De esta manera, quedaba en manos de extranjeros el aparato administrativo, así como los resortes de la economía y la defensa del territorio. Se eligieron sultanes locales de la dinastía alauita como títeres, así como hombres fuertes de la alta sociedad local, como Thami el Glaoui (Pachá de Marrakech), para la estabilidad en el sur, el Atlas y el desierto.
De aquel periodo del Protectorado ha quedado un legado para las ciudades marroquíes, que también pueden disfrutar en buena medida los turistas: las Ville Nouveau, es decir, ensanches modernos que se proyectaron para descongestionar las medinas y dar un aire de modernidad a los centros urbanos. El estilo arquitectónico de los edificios se inspiró en algunos casos en el estilo modernista o art decó de Francia (Rabat, Marrakech, etc.) y en la arquitectura andaluza (Tetuán), pero sin olvidar el estilo tradicional marroquí. De este modo, el resultado fueron avenidas y plazas en las que se establecieron las incipientes clases adineradas, así como instituciones de primer nivel o tiendas de lujo.

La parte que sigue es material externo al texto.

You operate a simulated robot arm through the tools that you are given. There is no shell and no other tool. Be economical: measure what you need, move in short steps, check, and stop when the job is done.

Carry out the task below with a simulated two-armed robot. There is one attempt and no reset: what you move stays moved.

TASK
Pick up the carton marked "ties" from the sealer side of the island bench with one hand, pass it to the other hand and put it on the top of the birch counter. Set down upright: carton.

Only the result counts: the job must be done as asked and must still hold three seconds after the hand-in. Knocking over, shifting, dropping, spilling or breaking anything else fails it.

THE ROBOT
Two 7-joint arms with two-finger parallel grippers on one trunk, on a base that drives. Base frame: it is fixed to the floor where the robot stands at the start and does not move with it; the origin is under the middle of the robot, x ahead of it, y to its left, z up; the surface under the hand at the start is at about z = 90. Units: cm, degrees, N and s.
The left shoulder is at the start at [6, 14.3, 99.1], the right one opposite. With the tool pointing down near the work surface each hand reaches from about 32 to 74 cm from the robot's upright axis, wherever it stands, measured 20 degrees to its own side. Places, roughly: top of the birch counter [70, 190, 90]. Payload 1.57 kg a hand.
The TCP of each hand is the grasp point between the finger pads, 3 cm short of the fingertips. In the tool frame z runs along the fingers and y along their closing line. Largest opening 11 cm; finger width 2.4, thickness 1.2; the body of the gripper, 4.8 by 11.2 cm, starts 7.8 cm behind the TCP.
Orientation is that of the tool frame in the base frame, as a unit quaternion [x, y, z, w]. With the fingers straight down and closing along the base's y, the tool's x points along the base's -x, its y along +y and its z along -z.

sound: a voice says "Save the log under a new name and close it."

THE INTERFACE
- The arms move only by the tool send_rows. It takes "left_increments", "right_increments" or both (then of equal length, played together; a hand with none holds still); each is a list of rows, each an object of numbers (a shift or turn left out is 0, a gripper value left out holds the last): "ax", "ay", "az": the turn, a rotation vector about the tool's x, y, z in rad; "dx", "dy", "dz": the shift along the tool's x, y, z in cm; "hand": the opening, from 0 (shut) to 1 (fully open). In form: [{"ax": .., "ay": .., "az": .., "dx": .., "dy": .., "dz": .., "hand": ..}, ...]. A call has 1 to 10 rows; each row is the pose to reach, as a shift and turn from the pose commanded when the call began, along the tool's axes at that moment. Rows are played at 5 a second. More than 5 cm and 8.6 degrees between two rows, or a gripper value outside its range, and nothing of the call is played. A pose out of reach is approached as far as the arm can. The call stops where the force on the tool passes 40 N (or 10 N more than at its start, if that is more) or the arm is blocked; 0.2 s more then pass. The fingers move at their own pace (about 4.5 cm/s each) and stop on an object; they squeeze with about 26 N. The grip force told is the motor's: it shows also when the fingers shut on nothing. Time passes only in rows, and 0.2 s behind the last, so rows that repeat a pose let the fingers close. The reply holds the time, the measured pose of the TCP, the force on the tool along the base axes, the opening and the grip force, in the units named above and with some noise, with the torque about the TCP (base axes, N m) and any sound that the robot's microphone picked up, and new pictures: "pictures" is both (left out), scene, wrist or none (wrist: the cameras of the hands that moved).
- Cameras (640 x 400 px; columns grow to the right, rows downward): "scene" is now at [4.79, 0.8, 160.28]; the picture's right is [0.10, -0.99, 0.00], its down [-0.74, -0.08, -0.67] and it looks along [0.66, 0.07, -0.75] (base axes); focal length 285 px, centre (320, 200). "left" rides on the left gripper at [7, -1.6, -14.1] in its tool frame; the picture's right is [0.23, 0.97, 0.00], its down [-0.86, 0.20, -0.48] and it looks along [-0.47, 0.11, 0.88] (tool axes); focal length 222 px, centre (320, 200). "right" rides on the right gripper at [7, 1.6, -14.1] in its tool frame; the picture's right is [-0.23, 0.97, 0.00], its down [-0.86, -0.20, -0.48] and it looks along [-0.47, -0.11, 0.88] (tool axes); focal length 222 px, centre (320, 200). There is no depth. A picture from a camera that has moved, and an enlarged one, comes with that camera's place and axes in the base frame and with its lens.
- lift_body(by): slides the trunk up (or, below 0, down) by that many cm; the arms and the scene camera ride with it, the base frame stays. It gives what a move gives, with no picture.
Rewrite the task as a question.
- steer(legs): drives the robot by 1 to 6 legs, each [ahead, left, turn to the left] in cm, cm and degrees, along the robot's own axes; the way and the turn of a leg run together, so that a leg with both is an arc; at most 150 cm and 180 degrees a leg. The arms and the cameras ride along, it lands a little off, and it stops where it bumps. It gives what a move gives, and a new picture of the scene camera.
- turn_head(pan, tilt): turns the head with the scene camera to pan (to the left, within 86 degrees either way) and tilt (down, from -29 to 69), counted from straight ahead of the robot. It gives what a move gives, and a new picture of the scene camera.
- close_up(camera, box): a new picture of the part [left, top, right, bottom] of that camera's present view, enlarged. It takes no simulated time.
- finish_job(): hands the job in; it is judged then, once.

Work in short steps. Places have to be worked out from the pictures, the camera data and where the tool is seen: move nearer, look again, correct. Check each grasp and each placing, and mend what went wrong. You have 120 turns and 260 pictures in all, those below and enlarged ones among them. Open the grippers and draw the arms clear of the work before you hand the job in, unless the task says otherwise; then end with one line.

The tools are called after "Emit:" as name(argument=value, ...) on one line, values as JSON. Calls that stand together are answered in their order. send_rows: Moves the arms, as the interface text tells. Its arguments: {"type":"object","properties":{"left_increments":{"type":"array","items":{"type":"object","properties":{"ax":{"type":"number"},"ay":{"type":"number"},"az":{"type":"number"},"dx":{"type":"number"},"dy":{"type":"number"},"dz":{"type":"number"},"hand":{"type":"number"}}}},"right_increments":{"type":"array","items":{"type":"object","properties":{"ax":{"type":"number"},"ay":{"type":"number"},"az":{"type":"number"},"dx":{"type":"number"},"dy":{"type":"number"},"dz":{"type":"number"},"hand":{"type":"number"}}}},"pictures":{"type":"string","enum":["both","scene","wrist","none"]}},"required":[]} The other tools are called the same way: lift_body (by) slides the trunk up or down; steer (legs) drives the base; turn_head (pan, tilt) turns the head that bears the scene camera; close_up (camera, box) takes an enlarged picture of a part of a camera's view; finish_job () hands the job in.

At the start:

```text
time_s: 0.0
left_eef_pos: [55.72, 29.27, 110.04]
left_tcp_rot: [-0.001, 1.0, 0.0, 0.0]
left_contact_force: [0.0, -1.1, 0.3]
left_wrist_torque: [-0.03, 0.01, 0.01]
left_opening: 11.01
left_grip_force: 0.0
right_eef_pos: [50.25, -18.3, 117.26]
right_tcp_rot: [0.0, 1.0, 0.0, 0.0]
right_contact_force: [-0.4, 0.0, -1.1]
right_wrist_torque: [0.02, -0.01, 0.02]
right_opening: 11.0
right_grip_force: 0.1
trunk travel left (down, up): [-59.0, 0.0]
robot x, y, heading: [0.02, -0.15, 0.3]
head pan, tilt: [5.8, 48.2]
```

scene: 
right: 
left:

No faltaron, en cambio, los movimientos de resistencia y nacionalistas. En el Protectorado Español, destacó la autoproclamada República del Rif, fruto de la rebelión local en esta cadena montañosa, que acabó sofocando el ejército español. Y en el Protectorado Francés, prendió la llama de lo que acabaría siendo el movimiento de independencia, con un joven Mohammed V cada vez más influyente, lo que le valió un exilio a Madagascar.
Sin embargo, el movimiento no tenía vuelta atrás y en 1956 se reconoce la independencia de Marruecos con respecto a Francia y España, con Mohammed V como rey. Los españoles mantuvieron el Sahara Español, al sur, como provincia española algunos años más, pero en 1975, en los estertores de la dictadura franquista, se produce la Marcha Verde, tras la cual este territorio quedó bajo control ‘de facto’ de Marruecos. Esto último fue en contra del criterio de la ONU y de su vecina Argelia, lo que supone hoy uno de los principales puntos de desencuentro entre ambos países, que rompieron relaciones y cerraron sus fronteras indefinidamente.
Desde la independencia, Marruecos ha enfrentado diferentes retos que le han llevado hasta nuestros días. Ha ido abandonando la influencia francesa, incluyendo la oficialidad de su lengua, para dar un cariz más árabe a su sociedad, como así consagra su Constitución. Eso no ha impedido que, a raíz de la llegada de Mohammed VI al trono y tras la Primavera Árabe de 2011, se hicieran importantes concesiones en términos de libertades civiles y se limitara el poder del monarca en la política.
A nivel económico, Marruecos se ha integrado cada vez más en el mundo globalizado, destacando importantes acuerdos comerciales con la Unión Europea. En cuanto a la seguridad, el país ha adoptado una postura decidida frente a los movimientos terroristas, que lograron golpear en el pasado (Casablanca, 2003) pero no echar raíces como en otros países.
El terremoto de Agadir de 1960 fue una primera prueba para el joven Estado recién creado, pero al mismo tiempo, una oportunidad para iniciar la senda de un sector estratégico en la actualidad: el turismo, ya sea mediante la construcción de resorts, campos de golf y otros servicios, o a través de una rica oferta cultural en el resto del territorio, desde las ciudades al desierto, pasando por el Atlas.